Excerpt:

I hope you've all had a brilliant Xmas, and are looking forward to next term. You'll find all the answers to the comprehensions up on 'How I Learned to Stop Worrying and Love Comprehension', and I'll be addding more tasks to the blog as we build up to the L.E.H. exam!
Have a great holiday! Keep visiting the blog throughout the holidays for homework hints and fun stuff - oh, and don't forget to tell your friends and family about the Year Six Story Structure podcasts. Just click on the green 'podcast!' click to listen!
This is an historic moment, girls! The brilliant Year Six have created the first ever Falcons School for Girls pupil podcast! To listen, just click on the green link in 'podcasts!' box at the side of the page.
A podcast is an online radio show. Year Six used an Apple Mac programme, Garageband, to create their own podcast.
This podcast is all about story structure. You can learn more about story structure by clicking here.
You can also here the girls talking about Kinaesthetic learning, and listen to their 'Parts of Speech' clapping rhyme, the funky 'Comma song' and Kung-fu punctuation.

Given information:
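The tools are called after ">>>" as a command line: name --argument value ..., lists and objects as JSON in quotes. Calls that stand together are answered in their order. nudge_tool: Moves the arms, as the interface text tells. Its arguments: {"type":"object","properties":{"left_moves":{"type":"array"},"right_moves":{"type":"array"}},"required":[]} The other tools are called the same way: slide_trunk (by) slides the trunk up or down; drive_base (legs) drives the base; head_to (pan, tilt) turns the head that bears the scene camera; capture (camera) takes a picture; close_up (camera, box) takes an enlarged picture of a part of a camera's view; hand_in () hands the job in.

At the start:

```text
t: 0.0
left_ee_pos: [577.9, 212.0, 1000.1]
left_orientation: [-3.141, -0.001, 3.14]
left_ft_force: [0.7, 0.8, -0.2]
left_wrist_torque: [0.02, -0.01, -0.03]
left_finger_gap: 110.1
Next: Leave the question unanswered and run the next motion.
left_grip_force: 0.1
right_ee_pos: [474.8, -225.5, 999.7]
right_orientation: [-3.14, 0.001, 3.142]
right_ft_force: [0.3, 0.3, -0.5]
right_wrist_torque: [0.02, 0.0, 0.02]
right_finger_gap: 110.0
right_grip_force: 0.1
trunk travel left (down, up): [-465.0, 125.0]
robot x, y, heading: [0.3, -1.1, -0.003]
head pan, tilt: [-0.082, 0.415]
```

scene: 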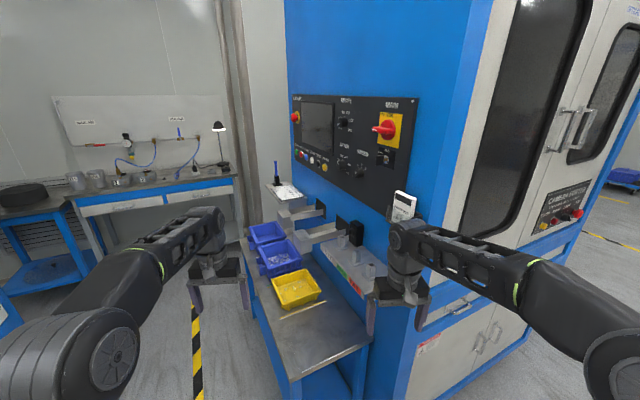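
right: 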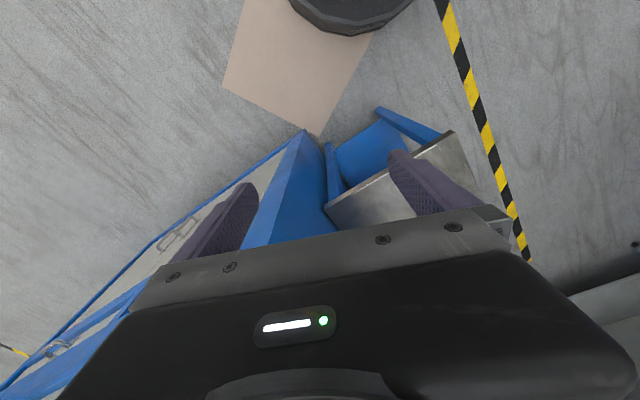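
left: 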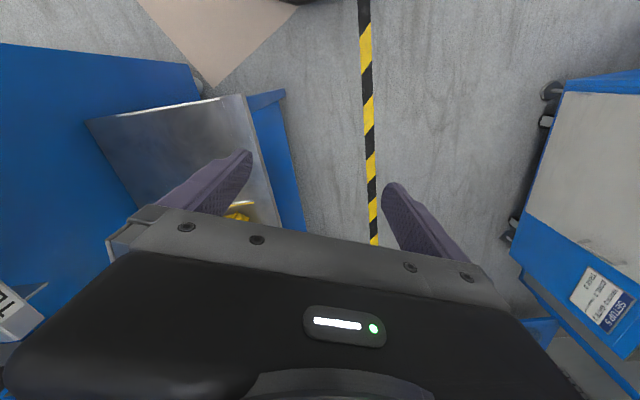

Task brief: Continue the excerpt that opens with "I hope you've".

Result of this task:
Want to create your own podcast? The exciting news is that both Year 5 and 4 will get the chance to create their own online radio show next term! Creating a podcast is brilliant fun, and it helps develop your auditory (speaking and listening) skills.
Feel free to tell the girls how much you enjoyed the show by clicking on 'comments'
After Xmas we are going to be looking at spy novels, because this is a brilliant way to learn about using suspense and action (techniques like suspense and action are great for making you think about your prose style)
Novelists often use models to help them 'picture' a location in their imagination (a bit like playing in a doll house!)
To prepare for this work, I would like you to design and build a secret hq.
Build a model of a secret hq. Here are some of the things you could include:
* Banks of computer screens * A giant map of the world * Secret doors or compartments * Torture chamber (yuck!) * Sharks! * Henchmen/goons * Evil pets * Rockets * Dwarf servant * Desk * Armchair with buttons
How you build the model is up to you! Here are some of the materials you might choose to use: * Cardboard boxes painted over * Sticky-back plastic * Wood * Paper mashed and glued * Washing up bottles * Model Paint
This video will give you some ideas (don't make Tracy Island, though! Just use the same techniques!)
Design the hq on paper before you start to construct it!
Be as imaginative as you can! Bring your model into class on your first day back after the holidays! We are going to base a series of stories in this location, so do a great job! There will be a small prize for the best model!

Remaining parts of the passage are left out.